Peter Rollings, CEO of Marsh & Parsons, comments:
“The London housing market gave a stellar performance in the first half of 2014, but there won’t be quite the same encore next year. However, the curtain certainly isn’t going down on price growth. After touching the brakes in recent months, property values will continue to climb steadily again in 2015 – albeit at a more modest and orderly pace.
“Demand for Prime London property remains stable, and after adapting to the MMR changes and tighter affordability measures introduced this year, buyers are more motivated than ever – maintaining sales momentum and ensuring that property prices will not stand idle. The general election will act to stimulate the market, removing much uncertainty and drawing a line under any hesitation from buyers and sellers, but this isn’t to say that the first five months of the year will be a write-off as London won’t stop working.

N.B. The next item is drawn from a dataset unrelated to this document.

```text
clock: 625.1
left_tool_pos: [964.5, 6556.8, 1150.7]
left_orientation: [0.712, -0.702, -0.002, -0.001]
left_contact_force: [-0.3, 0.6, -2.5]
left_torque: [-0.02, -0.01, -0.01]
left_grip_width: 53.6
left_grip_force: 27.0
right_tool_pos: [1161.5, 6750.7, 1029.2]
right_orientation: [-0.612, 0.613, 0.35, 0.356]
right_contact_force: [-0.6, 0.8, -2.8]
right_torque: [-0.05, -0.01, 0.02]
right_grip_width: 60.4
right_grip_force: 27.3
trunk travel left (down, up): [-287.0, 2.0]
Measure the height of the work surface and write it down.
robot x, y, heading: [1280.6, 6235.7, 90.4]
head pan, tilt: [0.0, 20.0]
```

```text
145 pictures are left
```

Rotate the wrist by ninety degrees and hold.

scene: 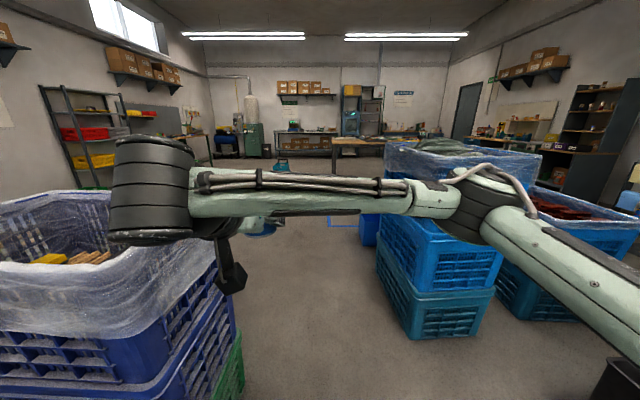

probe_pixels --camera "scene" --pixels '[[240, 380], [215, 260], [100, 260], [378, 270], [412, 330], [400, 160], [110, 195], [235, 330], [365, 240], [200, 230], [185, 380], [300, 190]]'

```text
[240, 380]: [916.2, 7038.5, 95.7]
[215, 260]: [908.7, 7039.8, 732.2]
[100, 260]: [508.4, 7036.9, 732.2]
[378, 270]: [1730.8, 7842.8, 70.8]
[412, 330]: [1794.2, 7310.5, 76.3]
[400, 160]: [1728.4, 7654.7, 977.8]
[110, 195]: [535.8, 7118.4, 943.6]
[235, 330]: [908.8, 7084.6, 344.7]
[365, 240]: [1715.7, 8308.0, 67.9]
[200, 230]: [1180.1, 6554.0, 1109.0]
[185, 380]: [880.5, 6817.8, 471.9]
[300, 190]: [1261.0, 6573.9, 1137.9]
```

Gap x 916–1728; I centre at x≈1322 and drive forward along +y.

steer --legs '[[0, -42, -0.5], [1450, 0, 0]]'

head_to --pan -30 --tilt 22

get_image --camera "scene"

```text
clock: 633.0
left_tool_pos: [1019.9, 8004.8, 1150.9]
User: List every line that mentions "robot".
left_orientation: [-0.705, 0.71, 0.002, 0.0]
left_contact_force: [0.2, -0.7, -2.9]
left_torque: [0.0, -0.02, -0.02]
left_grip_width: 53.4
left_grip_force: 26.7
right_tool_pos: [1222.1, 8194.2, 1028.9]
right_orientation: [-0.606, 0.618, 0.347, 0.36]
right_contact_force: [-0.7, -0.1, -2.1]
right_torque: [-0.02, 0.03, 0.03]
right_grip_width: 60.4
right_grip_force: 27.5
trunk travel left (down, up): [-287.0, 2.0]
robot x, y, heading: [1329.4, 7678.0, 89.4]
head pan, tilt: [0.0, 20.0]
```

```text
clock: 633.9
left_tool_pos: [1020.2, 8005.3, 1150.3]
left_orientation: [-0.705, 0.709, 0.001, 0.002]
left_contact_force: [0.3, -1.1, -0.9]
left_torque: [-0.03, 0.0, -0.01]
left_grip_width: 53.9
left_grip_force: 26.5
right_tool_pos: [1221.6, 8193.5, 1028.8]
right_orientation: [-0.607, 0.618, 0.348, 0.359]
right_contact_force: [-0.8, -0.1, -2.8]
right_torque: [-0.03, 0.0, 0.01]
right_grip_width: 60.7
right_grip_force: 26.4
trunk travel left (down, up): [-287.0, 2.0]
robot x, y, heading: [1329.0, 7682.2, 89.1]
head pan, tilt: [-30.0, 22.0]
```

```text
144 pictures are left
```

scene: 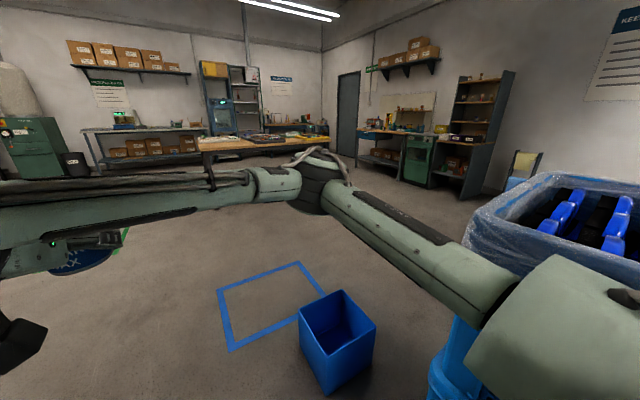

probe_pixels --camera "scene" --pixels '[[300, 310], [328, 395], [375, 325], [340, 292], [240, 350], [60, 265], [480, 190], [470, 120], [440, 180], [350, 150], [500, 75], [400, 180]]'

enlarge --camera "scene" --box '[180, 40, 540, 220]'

“With an array of attractive mortgage products on the market, and many homeowners tied into existing deals, an interest rate rise towards the latter end of 2015 is unlikely to cause any seismic shifts in the property landscape. Even after a lift, interest rates will still remain remarkably low, and the primary preoccupation for buyers will not be interest rates, but accessing competitive mortgages – which government initiatives have been making much easier.”